Request: Quote the whole listing word for word. Do not include the pictures. Give them as a JSON list of strings, one for each line, with blank lines left out.

Material provided:
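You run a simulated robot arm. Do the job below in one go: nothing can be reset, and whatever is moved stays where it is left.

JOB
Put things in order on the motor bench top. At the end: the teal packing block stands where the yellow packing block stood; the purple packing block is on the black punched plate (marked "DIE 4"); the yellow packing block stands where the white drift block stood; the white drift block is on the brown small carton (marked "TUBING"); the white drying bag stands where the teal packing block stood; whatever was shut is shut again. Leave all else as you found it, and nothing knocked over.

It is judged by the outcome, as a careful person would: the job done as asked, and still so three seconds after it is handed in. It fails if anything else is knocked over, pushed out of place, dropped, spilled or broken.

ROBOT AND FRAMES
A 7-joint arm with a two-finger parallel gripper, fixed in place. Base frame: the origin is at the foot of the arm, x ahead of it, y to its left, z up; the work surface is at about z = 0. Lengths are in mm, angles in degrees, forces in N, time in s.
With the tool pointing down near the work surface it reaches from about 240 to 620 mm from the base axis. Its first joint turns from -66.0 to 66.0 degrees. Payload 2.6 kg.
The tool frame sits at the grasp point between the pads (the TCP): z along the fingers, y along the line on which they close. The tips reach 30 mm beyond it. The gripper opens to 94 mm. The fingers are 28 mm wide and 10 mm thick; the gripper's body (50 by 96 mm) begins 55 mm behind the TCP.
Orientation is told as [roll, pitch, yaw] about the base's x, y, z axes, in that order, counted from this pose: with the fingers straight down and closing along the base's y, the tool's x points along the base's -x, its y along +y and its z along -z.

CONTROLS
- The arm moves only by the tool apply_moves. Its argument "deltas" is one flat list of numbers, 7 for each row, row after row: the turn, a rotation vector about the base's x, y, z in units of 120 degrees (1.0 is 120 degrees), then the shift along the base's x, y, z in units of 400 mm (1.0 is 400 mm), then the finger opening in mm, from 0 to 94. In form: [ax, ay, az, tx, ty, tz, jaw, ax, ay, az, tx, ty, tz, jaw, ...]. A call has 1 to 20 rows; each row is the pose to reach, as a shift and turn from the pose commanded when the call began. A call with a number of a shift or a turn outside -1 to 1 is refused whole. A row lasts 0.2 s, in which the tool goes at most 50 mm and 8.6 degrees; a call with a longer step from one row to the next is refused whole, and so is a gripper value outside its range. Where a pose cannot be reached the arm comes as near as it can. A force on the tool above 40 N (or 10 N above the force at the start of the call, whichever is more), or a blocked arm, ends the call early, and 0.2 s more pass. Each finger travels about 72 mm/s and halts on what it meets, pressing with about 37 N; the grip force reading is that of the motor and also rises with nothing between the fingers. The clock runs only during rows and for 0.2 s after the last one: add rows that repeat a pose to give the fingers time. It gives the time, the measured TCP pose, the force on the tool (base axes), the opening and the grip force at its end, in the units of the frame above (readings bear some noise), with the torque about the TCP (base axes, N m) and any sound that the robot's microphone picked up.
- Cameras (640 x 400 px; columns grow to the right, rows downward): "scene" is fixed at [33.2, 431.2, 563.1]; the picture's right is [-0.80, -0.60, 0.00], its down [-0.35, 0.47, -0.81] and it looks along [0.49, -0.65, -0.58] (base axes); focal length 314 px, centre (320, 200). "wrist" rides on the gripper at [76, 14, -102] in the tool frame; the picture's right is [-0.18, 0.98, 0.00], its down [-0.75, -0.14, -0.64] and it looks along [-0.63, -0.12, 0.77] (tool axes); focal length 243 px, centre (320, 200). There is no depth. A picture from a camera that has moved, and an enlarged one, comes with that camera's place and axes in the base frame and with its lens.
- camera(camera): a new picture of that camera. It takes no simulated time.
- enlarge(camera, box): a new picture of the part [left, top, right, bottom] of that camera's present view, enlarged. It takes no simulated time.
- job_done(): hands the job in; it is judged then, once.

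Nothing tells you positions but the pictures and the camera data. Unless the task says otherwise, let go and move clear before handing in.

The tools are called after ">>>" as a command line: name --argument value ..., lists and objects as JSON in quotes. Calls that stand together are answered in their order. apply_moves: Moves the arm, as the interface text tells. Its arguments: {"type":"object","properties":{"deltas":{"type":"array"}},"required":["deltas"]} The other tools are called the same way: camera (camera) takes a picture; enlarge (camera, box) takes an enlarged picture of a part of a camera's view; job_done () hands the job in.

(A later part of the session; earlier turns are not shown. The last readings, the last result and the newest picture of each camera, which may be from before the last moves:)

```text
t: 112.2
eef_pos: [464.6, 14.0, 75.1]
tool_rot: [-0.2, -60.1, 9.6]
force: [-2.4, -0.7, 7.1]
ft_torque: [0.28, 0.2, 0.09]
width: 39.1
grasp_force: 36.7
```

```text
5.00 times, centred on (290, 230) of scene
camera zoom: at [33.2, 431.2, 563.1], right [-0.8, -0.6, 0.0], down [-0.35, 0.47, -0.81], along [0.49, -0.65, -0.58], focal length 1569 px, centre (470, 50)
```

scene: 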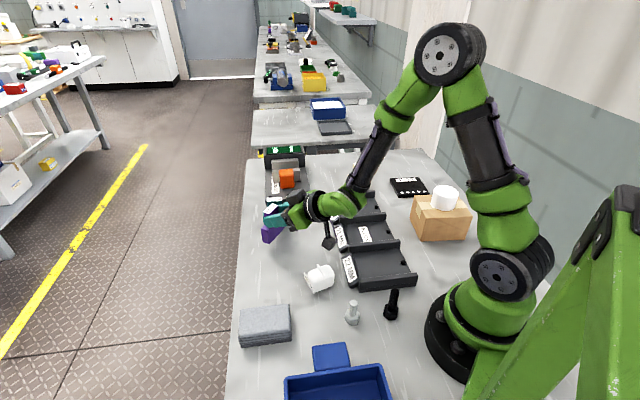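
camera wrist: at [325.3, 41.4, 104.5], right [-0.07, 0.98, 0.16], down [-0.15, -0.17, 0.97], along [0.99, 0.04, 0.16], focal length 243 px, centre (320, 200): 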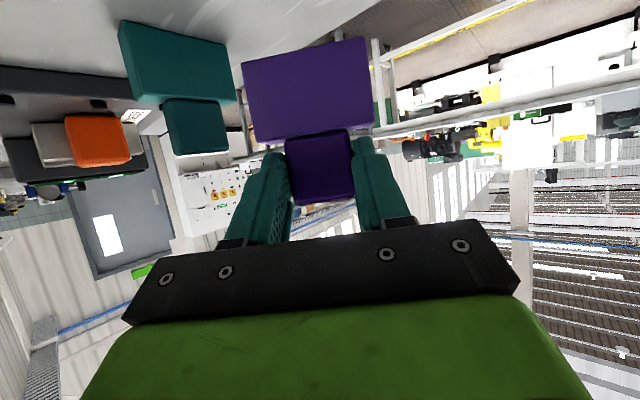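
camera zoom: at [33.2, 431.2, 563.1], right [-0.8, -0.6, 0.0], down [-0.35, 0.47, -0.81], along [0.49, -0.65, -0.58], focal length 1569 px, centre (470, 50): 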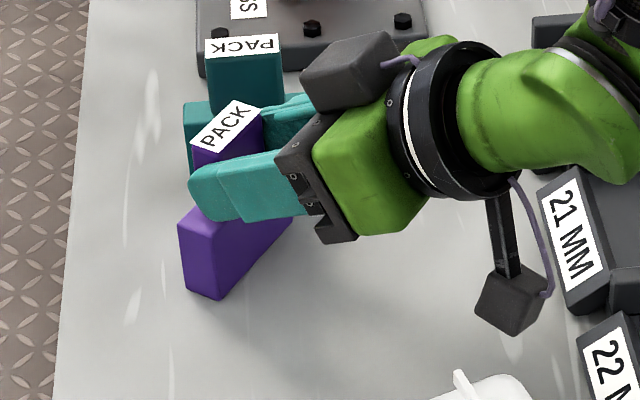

Response to the task:
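[
  "You run a simulated robot arm. Do the job below in one go: nothing can be reset, and whatever is moved stays where it is left.",
  "JOB",
  "Put things in order on the motor bench top. At the end: the teal packing block stands where the yellow packing block stood; the purple packing block is on the black punched plate (marked \"DIE 4\"); the yellow packing block stands where the white drift block stood; the white drift block is on the brown small carton (marked \"TUBING\"); the white drying bag stands where the teal packing block stood; whatever was shut is shut again. Leave all else as you found it, and nothing knocked over.",
  "It is judged by the outcome, as a careful person would: the job done as asked, and still so three seconds after it is handed in. It fails if anything else is knocked over, pushed out of place, dropped, spilled or broken.",
  "ROBOT AND FRAMES",
  "A 7-joint arm with a two-finger parallel gripper, fixed in place. Base frame: the origin is at the foot of the arm, x ahead of it, y to its left, z up; the work surface is at about z = 0. Lengths are in mm, angles in degrees, forces in N, time in s.",
  "With the tool pointing down near the work surface it reaches from about 240 to 620 mm from the base axis. Its first joint turns from -66.0 to 66.0 degrees. Payload 2.6 kg.",
  "The tool frame sits at the grasp point between the pads (the TCP): z along the fingers, y along the line on which they close. The tips reach 30 mm beyond it. The gripper opens to 94 mm. The fingers are 28 mm wide and 10 mm thick; the gripper's body (50 by 96 mm) begins 55 mm behind the TCP.",
  "Orientation is told as [roll, pitch, yaw] about the base's x, y, z axes, in that order, counted from this pose: with the fingers straight down and closing along the base's y, the tool's x points along the base's -x, its y along +y and its z along -z.",
  "CONTROLS",
  "- The arm moves only by the tool apply_moves. Its argument \"deltas\" is one flat list of numbers, 7 for each row, row after row: the turn, a rotation vector about the base's x, y, z in units of 120 degrees (1.0 is 120 degrees), then the shift along the base's x, y, z in units of 400 mm (1.0 is 400 mm), then the finger opening in mm, from 0 to 94. In form: [ax, ay, az, tx, ty, tz, jaw, ax, ay, az, tx, ty, tz, jaw, ...]. A call has 1 to 20 rows; each row is the pose to reach, as a shift and turn from the pose commanded when the call began. A call with a number of a shift or a turn outside -1 to 1 is refused whole. A row lasts 0.2 s, in which the tool goes at most 50 mm and 8.6 degrees; a call with a longer step from one row to the next is refused whole, and so is a gripper value outside its range. Where a pose cannot be reached the arm comes as near as it can. A force on the tool above 40 N (or 10 N above the force at the start of the call, whichever is more), or a blocked arm, ends the call early, and 0.2 s more pass. Each finger travels about 72 mm/s and halts on what it meets, pressing with about 37 N; the grip force reading is that of the motor and also rises with nothing between the fingers. The clock runs only during rows and for 0.2 s after the last one: add rows that repeat a pose to give the fingers time. It gives the time, the measured TCP pose, the force on the tool (base axes), the opening and the grip force at its end, in the units of the frame above (readings bear some noise), with the torque about the TCP (base axes, N m) and any sound that the robot's microphone picked up.",
  "- Cameras (640 x 400 px; columns grow to the right, rows downward): \"scene\" is fixed at [33.2, 431.2, 563.1]; the picture's right is [-0.80, -0.60, 0.00], its down [-0.35, 0.47, -0.81] and it looks along [0.49, -0.65, -0.58] (base axes); focal length 314 px, centre (320, 200). \"wrist\" rides on the gripper at [76, 14, -102] in the tool frame; the picture's right is [-0.18, 0.98, 0.00], its down [-0.75, -0.14, -0.64] and it looks along [-0.63, -0.12, 0.77] (tool axes); focal length 243 px, centre (320, 200). There is no depth. A picture from a camera that has moved, and an enlarged one, comes with that camera's place and axes in the base frame and with its lens.",
  "- camera(camera): a new picture of that camera. It takes no simulated time.",
  "- enlarge(camera, box): a new picture of the part [left, top, right, bottom] of that camera's present view, enlarged. It takes no simulated time.",
  "- job_done(): hands the job in; it is judged then, once.",
  "Nothing tells you positions but the pictures and the camera data. Unless the task says otherwise, let go and move clear before handing in.",
  "The tools are called after \">>>\" as a command line: name --argument value ..., lists and objects as JSON in quotes. Calls that stand together are answered in their order. apply_moves: Moves the arm, as the interface text tells. Its arguments: {\"type\":\"object\",\"properties\":{\"deltas\":{\"type\":\"array\"}},\"required\":[\"deltas\"]} The other tools are called the same way: camera (camera) takes a picture; enlarge (camera, box) takes an enlarged picture of a part of a camera's view; job_done () hands the job in.",
  "(A later part of the session; earlier turns are not shown. The last readings, the last result and the newest picture of each camera, which may be from before the last moves:)",
  "```text",
  "t: 112.2",
  "eef_pos: [464.6, 14.0, 75.1]",
  "tool_rot: [-0.2, -60.1, 9.6]",
  "force: [-2.4, -0.7, 7.1]",
  "ft_torque: [0.28, 0.2, 0.09]",
  "width: 39.1",
  "grasp_force: 36.7",
  "```",
  "```text",
  "5.00 times, centred on (290, 230) of scene",
  "camera zoom: at [33.2, 431.2, 563.1], right [-0.8, -0.6, 0.0], down [-0.35, 0.47, -0.81], along [0.49, -0.65, -0.58], focal length 1569 px, centre (470, 50)",
  "```",
  "scene: ",
  "camera wrist: at [325.3, 41.4, 104.5], right [-0.07, 0.98, 0.16], down [-0.15, -0.17, 0.97], along [0.99, 0.04, 0.16], focal length 243 px, centre (320, 200): ",
  "camera zoom: at [33.2, 431.2, 563.1], right [-0.8, -0.6, 0.0], down [-0.35, 0.47, -0.81], along [0.49, -0.65, -0.58], focal length 1569 px, centre (470, 50): "
]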